一連の混乱により、密室で進められる検定の問題が明らかになった。政権の意向に配慮し、当初の検定で軍の強制の表記を消すよう求めた文科省と教科書検定審議会の責任は重い。歴史教育や教科書検定のあり方を、見直す契機にしたい。
検定をやり直したと言ってもいいくらい、異例ずくめだった。
今春の教科書検定の結果に、沖縄の人たちが猛反発。驚いた政府が、教科書会社に「訂正申請」を促すような形になった。
検定審日本史小委員会は、この段階でようやく専門家の意見を聞いた。その結果、軍の関与は主要な要因だが、複合的な背景や要因で住民が集団自決に追い込まれた、との見解をまとめている。これを受けて、各社が「軍の強制」を避けながら背景事情を書き込むなど、再訂正した末の決着だ。
事実上の修正なのに、「検定意見は撤回しない」と、文科省と検定審がメンツにこだわるのには納得がいかない。問題の根っこにあるのは、不透明な検定制度である。
“政治の介入”を避けるために、独立した審議会が検定を行う理屈だが、実質的には文科省の教科書調査官が作成する意見書の影響力が強いことも明らかになった。

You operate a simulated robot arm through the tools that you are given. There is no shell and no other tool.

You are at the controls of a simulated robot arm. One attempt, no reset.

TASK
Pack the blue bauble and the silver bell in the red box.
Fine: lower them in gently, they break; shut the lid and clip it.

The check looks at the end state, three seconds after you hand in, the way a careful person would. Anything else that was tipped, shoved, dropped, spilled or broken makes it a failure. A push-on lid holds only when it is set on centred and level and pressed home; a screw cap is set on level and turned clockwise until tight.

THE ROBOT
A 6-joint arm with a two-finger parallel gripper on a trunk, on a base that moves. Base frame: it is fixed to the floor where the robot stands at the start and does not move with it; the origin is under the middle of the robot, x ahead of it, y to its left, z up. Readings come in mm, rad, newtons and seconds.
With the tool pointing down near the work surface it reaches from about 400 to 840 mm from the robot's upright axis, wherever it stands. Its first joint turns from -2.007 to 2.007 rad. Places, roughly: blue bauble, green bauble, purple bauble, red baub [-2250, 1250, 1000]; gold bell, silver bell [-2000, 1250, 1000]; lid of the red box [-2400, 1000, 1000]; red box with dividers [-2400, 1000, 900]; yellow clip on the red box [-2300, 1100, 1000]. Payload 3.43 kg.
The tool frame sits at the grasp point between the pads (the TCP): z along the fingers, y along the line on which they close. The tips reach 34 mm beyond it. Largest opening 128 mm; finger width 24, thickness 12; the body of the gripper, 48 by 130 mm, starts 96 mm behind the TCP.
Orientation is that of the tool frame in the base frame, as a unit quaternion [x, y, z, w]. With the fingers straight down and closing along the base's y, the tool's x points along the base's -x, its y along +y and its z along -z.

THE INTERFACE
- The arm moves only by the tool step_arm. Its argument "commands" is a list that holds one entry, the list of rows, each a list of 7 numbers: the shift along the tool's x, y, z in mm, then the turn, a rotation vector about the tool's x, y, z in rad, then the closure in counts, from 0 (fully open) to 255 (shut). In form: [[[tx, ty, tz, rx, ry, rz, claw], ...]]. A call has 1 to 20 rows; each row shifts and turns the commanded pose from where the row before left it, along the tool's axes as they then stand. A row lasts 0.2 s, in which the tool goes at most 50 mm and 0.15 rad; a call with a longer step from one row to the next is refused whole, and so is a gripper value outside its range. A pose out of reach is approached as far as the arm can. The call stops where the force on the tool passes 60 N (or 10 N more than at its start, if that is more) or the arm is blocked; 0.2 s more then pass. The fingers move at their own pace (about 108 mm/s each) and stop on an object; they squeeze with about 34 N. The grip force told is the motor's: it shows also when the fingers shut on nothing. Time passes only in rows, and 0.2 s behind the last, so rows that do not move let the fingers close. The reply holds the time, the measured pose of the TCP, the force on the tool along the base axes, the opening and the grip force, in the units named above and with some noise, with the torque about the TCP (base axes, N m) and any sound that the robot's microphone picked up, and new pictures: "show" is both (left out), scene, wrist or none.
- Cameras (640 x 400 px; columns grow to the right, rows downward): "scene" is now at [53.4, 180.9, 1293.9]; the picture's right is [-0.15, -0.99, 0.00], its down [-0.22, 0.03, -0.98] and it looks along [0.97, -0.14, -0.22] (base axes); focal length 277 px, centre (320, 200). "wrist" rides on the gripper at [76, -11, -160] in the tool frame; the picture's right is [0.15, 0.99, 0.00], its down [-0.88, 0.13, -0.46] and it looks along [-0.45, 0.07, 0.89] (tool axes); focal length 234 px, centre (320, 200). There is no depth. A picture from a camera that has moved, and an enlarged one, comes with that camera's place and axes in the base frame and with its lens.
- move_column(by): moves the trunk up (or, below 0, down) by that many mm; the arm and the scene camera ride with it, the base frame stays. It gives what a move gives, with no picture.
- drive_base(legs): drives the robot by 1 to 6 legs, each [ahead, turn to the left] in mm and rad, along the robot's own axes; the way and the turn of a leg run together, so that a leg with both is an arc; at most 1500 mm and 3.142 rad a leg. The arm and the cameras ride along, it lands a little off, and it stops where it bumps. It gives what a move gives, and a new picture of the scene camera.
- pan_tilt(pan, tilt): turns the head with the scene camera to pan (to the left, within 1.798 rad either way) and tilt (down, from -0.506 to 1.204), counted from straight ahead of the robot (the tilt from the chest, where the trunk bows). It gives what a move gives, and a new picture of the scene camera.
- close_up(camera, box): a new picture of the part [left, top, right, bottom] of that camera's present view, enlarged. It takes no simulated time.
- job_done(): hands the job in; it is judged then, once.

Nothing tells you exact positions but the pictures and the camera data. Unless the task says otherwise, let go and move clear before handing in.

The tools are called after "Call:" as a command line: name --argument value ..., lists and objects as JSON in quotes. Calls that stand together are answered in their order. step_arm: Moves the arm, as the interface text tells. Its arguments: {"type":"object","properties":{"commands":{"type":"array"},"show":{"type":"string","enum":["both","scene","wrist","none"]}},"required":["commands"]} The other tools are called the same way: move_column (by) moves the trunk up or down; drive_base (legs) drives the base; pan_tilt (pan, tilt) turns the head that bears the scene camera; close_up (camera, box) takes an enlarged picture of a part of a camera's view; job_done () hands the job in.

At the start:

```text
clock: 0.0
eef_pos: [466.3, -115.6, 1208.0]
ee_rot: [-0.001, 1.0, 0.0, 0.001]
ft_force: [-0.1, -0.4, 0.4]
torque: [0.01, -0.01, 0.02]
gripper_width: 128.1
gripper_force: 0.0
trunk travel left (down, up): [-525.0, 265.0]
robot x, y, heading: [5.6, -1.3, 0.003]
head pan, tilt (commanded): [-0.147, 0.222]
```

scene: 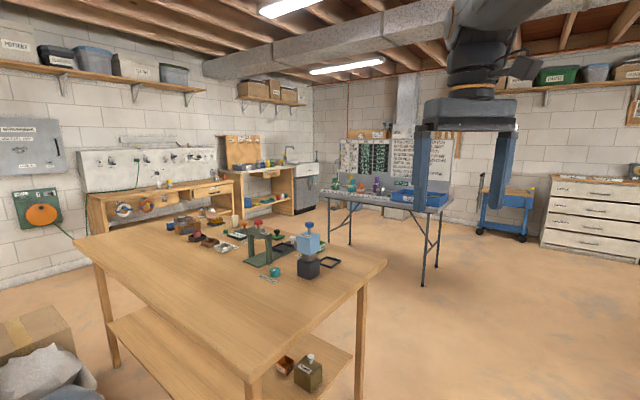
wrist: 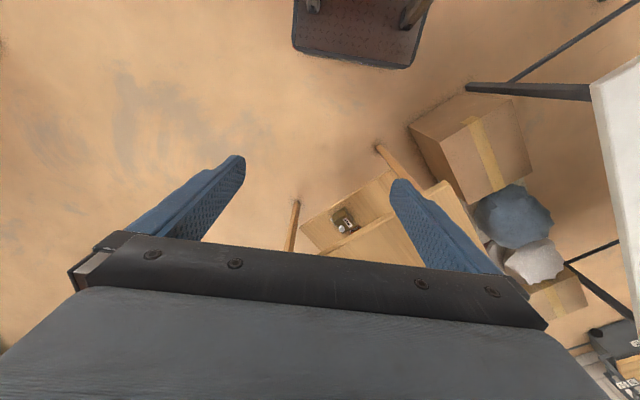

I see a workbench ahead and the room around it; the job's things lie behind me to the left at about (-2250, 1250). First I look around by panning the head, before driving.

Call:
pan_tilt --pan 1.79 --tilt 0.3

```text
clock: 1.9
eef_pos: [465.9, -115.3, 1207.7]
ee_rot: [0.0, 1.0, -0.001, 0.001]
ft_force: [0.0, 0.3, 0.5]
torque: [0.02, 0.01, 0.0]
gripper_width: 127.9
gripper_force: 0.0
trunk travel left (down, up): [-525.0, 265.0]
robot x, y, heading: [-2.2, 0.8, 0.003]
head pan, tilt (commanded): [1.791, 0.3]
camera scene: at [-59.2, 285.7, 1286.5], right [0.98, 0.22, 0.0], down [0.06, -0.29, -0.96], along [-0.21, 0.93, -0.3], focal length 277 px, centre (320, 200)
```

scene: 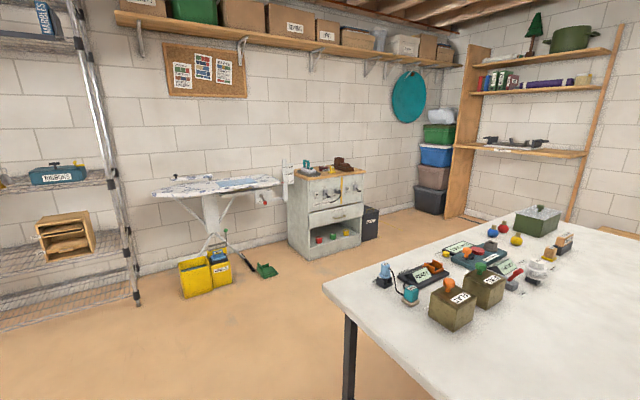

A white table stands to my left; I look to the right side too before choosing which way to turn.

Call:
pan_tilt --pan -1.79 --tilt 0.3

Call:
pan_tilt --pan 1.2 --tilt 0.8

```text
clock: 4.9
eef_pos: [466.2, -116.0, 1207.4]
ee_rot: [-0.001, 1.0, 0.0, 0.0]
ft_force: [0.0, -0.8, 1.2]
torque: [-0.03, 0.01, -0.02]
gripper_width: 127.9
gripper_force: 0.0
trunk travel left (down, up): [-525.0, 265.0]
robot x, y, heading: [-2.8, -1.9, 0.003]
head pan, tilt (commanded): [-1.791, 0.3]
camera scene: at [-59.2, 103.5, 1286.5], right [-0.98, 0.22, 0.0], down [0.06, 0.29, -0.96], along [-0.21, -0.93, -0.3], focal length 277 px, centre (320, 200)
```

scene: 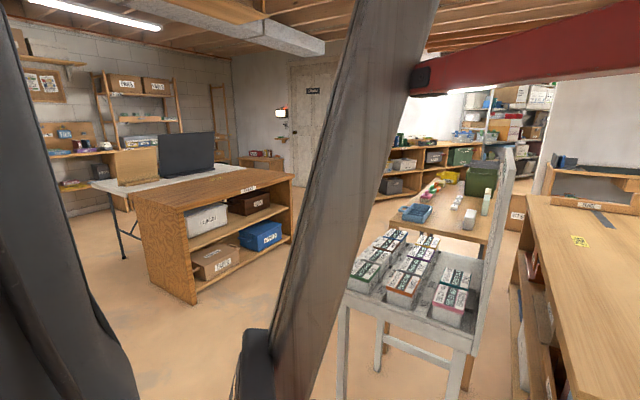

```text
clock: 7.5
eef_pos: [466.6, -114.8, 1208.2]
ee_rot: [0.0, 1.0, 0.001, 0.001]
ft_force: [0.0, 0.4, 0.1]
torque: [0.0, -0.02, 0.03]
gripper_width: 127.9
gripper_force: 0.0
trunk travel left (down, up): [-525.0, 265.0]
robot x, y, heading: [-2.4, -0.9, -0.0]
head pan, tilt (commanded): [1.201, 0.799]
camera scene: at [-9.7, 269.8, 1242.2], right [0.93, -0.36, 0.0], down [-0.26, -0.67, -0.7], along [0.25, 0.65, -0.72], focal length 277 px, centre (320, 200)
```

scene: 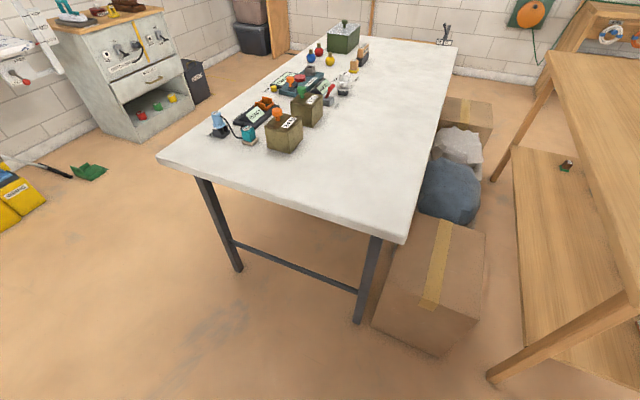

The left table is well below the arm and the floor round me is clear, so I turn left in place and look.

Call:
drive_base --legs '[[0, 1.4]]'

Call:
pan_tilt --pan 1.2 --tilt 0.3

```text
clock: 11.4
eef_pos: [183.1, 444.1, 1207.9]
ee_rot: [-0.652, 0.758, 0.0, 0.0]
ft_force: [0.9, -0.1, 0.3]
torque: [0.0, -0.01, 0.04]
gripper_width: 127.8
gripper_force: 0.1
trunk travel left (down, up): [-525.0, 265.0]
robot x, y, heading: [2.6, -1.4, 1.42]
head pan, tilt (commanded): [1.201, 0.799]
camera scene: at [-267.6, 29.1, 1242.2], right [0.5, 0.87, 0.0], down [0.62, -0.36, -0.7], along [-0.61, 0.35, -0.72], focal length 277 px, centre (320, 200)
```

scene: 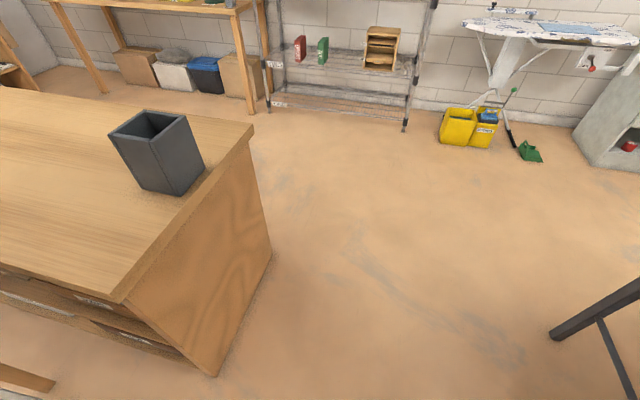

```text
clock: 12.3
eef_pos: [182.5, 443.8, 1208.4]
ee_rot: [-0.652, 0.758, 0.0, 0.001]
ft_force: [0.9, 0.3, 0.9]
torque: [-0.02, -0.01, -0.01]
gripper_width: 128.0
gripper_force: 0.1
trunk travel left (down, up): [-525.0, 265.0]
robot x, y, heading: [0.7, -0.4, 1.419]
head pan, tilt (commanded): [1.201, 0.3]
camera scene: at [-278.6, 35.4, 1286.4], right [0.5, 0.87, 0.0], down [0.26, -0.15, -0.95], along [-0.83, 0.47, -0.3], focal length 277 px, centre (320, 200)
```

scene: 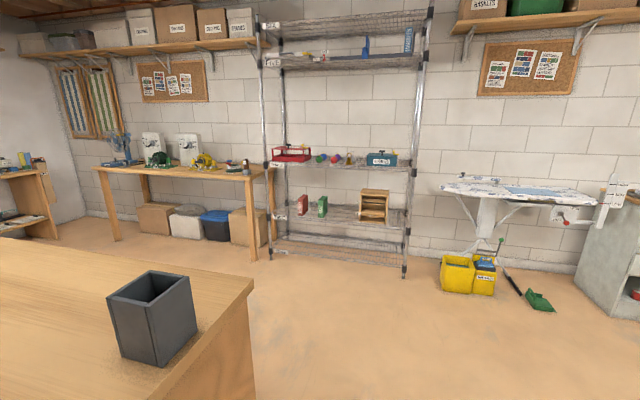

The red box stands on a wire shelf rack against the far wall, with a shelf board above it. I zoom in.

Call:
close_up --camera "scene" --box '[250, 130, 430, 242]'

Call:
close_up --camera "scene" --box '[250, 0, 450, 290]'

論争のある問題ならば、最初から専門家の意見を聞いていれば、今回のような事態を招かなかったはずだ。
検定意見は、「戦後レジームからの脱却」を掲げていた安倍前政権に配慮した結果との見方もある。非公開の検定が続けば、再び政治に影響される心配がある。最低限、審議会の議事要旨は公開するなど、透明化を図るのが、見直しの一歩だ。
「複合的な要因」を書き加えたために、集団自決の説明が手厚くなったことは歓迎したい。
ある教科書は「日本軍によってひきおこされた強制集団死とする見方が出されている」と注に加えた。軍と戦って死ぬ「共生共死」を求められた、と加えた教科書もある。
歴史教育は過去の事実を暗記するだけでなく、見解が分かれるテーマならば原因や背景を論議することも重要である。戦争の恐怖と絶望の中で、住民と軍はどんな関係にあったのか、そこを考えさせるのは学びの大事なポイントになる。
画一的な内容を押しつけるのなら、高校レベルでの教科書検定はなくす方がいい。